__INSTRUCTIONS TO FOLLOW__
Report every line below that holds the word "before".

__SUPPLIED DATA__

-- START --

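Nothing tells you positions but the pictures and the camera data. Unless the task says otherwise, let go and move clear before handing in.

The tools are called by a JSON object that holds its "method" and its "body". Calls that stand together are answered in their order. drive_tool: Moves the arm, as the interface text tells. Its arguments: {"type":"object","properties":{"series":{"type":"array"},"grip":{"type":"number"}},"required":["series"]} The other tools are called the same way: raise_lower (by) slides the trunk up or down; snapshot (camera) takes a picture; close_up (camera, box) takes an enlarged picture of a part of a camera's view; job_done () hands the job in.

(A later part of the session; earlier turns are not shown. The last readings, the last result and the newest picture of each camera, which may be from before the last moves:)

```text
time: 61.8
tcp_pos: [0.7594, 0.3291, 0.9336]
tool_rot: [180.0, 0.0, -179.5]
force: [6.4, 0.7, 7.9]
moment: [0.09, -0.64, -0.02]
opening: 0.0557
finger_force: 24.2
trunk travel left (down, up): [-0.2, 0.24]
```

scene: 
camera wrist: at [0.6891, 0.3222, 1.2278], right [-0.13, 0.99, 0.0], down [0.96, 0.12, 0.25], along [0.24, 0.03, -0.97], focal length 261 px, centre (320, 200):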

-- END --

__RESULT__
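Nothing tells you positions but the pictures and the camera data. Unless the task says otherwise, let go and move clear before handing in.
(A later part of the session; earlier turns are not shown. The last readings, the last result and the newest picture of each camera, which may be from before the last moves:)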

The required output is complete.